Fandom Snowflake Challenge, Day 7
Jan. 7th, 2015 05:51 pmContinuing the meme/challenge begun and tracked here.
Fandom Snowflake Challenge, Day 7
In your own space, share your love for a trope, cliché, kink, motif, or theme. (More than one is okay, too.) Tell us about it, tell us why you love it, give us some examples and recs. Leave a comment in this [the assignment] post saying you did it. Include a link to your post if you feel comfortable doing so.
Okay, this one isn’t going to be easy for me. Trope, cliché, kink … no interest there. Motif, I don’t even know what that’s supposed to mean in this context. And theme is just a bit too general for me to figure out what’s being asked.
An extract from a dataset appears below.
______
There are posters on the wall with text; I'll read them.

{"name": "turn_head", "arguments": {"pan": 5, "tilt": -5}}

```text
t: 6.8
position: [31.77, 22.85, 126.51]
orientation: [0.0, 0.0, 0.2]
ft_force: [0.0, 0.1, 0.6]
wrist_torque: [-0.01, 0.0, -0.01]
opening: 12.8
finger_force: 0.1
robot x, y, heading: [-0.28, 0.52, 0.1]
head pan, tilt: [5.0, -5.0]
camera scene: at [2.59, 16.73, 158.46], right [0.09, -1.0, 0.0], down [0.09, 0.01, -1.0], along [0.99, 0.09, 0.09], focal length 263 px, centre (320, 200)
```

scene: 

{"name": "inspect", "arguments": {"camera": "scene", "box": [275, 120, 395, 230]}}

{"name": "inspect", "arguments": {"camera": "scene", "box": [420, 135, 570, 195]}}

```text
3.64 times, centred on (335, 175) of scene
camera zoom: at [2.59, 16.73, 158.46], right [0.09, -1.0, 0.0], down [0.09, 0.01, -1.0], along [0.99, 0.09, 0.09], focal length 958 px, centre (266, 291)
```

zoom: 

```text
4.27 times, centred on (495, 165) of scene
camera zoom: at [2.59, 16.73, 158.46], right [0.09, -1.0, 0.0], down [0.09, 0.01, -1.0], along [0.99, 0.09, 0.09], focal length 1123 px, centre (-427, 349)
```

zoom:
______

The truth is, I don’t have an active hostility to labels, but labels don’t work for me in fanfic. Or rather, they work only in the sense of telling me what I don’t want to see. When I’m writing, I try to come up with a decent story and tell it effectively. When I’m reading, I want something that will interest and entertain me. Generally speaking, if something can be fit with a label — anything other than “gen” — it’s probably not for me.
Having said that, there are three general types of approach that I find myself liking.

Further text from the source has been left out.